# [Instructions]
**1.** Could you quote the text provided from "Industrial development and" up to and including "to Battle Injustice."?
**2.** Could you carry on with the text provided from where it ends?

# [Text provided]
╔══

The hidden victims of renewable energies in Germany: how the noble goal of renewable energies leads to human rights violations and the exploitation of human labor

Human rights defenders of the Foundation to Battle Injustice express concern that the global transition to renewable energy sources by the Federal Republic of Germany may lead to human rights violations and risk exacerbating inequalities between the West and developing countries. The Fund’s experts believe that the growing demand for green energy in Germany is leading to increased human rights violations and environmental degradation in Africa, Latin America and Asia.

Industrial development and the consumption of resources to meet the needs of the German population could have a negative impact on countries in Africa, Latin America and Asia. It is in these countries that significant amounts of minerals such as lithium, cobalt, manganese and copper are located, which are necessary for the energy transition. Given the critical human rights situation in the mining sector – child labor, land expropriation, pollution, violence by armed groups – the German government’s new rush for these minerals is of concern to human rights advocates at the Foundation to Battle Injustice.

╚══

# [Data block]
╔══

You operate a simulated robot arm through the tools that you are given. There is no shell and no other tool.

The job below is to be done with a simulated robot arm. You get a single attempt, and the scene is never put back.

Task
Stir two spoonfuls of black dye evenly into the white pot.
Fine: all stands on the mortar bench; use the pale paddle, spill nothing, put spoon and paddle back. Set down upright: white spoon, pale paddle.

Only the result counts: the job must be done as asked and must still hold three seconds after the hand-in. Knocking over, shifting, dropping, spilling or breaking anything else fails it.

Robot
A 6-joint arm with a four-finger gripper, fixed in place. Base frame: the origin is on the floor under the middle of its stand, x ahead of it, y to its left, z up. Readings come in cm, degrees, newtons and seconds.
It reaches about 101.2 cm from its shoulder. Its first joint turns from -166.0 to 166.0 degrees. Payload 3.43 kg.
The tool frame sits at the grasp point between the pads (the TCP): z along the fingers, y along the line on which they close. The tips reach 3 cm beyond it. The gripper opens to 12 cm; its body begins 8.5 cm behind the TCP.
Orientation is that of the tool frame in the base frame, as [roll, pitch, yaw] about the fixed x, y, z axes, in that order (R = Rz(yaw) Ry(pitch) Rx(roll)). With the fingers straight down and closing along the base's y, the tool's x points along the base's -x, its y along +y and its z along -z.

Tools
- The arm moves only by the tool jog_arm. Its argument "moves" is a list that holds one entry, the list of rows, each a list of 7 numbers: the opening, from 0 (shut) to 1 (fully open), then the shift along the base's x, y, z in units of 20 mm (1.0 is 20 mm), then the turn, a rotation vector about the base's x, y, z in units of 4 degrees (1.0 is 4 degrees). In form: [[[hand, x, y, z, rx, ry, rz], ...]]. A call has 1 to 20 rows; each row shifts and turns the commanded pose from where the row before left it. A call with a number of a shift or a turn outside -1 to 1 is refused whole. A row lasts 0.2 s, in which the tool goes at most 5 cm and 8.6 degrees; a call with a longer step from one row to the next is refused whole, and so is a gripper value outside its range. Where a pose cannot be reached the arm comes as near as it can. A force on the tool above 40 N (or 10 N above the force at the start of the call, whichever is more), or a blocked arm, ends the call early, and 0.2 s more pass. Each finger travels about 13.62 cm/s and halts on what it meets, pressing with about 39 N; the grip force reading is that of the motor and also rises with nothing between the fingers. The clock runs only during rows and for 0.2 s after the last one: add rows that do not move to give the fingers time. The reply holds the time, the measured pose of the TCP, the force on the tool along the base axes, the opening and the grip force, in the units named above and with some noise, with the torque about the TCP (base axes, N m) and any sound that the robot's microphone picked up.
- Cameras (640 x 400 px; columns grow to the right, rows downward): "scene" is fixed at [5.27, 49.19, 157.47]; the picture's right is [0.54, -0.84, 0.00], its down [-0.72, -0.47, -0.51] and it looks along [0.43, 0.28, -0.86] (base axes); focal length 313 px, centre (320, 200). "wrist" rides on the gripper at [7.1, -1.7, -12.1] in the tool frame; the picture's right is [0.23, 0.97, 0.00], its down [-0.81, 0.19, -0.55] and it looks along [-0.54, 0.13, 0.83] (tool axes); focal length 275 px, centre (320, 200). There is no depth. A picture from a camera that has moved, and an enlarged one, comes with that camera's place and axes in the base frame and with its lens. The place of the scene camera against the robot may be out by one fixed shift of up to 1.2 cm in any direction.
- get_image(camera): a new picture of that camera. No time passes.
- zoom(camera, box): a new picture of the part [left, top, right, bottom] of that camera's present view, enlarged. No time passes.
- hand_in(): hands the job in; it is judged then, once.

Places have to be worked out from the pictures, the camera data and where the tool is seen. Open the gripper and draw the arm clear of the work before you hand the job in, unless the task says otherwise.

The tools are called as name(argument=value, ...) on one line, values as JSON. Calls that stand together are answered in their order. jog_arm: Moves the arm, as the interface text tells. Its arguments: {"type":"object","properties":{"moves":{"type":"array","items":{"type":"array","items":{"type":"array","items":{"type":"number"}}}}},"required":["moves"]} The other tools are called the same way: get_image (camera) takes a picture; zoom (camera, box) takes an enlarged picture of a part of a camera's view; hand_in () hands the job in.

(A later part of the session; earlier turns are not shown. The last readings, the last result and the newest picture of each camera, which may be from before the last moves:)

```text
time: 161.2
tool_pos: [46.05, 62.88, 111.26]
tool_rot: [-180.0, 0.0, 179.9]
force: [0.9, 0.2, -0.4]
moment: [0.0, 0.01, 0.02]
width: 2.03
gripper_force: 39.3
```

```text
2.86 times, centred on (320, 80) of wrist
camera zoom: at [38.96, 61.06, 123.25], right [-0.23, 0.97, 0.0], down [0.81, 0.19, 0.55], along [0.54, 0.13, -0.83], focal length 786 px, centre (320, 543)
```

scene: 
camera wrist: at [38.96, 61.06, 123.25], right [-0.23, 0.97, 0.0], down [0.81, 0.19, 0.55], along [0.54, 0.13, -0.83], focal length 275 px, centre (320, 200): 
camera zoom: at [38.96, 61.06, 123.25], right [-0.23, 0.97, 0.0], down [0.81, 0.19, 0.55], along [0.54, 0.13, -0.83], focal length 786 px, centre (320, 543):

╚══

# [Responses by task]
**1.**
Industrial development and the consumption of resources to meet the needs of the German population could have a negative impact on countries in Africa, Latin America and Asia. It is in these countries that significant amounts of minerals such as lithium, cobalt, manganese and copper are located, which are necessary for the energy transition. Given the critical human rights situation in the mining sector – child labor, land expropriation, pollution, violence by armed groups – the German government’s new rush for these minerals is of concern to human rights advocates at the Foundation to Battle Injustice.

**2.**
Despite ambitious statements by Svenja Schulze of the German Social Democratic Party, Minister for Economic Cooperation and Development, about the need to respect the labor rights of workers in mines and the unacceptability of child labor in this area, Germany continues to exploit slave and forced labor of children and adults. Most “critical” minerals are processed in China, where supply chains are rarely checked by the German government for the risk of forced labor and other abuses. Even existing laws and regulations, such as the “Critical Raw Materials Act” within Germany, aimed at preventing human rights abuses, do not guarantee full protection of children from slave labor conditions. This gives the complete impression that the German government is indifferent to these problems.

Artisanal miners carry sacks of ore at a mine near Kolwezi, Democratic Republic of Congo (DRC), October 2022

Mining is characterized by abuses such as the use of child labour in cobalt mining and the violation of indigenous peoples’ rights in lithium mining. During a climate change conference in Sharm el-Sheikh last November, Zambian activist Nsama Chikwanka painfully described how manganese and copper mining has led to pollution, disease and loss of livelihoods in Zambia. Equally stunning is the fact that in 2017, Amnesty International researchers found that large companies such as Microsoft, Renault and Volkswagen had no interest at all in the origin of the cobalt used in their batteries. Yet more than half of the world’s cobalt comes from the Democratic Republic of Congo, where children and adults who mine it work in tunnels at risk of collapse.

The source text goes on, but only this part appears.